Written exercise: Word for word, restate every line of the material.

Data extract:
┌──
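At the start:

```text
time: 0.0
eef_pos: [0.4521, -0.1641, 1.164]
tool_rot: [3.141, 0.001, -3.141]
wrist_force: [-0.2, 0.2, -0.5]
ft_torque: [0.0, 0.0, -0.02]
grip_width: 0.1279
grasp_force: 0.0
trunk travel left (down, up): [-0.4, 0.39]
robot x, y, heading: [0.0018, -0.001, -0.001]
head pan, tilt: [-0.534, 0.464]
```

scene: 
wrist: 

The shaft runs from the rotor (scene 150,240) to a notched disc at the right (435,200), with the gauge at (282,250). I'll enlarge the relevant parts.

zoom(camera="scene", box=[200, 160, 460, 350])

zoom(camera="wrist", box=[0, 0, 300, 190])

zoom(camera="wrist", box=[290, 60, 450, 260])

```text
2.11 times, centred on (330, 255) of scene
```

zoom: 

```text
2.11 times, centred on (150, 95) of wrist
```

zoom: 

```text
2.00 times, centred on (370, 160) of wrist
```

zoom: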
└──
Finished exercise:
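At the start:

```text
time: 0.0
eef_pos: [0.4521, -0.1641, 1.164]
tool_rot: [3.141, 0.001, -3.141]
wrist_force: [-0.2, 0.2, -0.5]
ft_torque: [0.0, 0.0, -0.02]
grip_width: 0.1279
grasp_force: 0.0
trunk travel left (down, up): [-0.4, 0.39]
robot x, y, heading: [0.0018, -0.001, -0.001]
head pan, tilt: [-0.534, 0.464]
```

scene: 
wrist: 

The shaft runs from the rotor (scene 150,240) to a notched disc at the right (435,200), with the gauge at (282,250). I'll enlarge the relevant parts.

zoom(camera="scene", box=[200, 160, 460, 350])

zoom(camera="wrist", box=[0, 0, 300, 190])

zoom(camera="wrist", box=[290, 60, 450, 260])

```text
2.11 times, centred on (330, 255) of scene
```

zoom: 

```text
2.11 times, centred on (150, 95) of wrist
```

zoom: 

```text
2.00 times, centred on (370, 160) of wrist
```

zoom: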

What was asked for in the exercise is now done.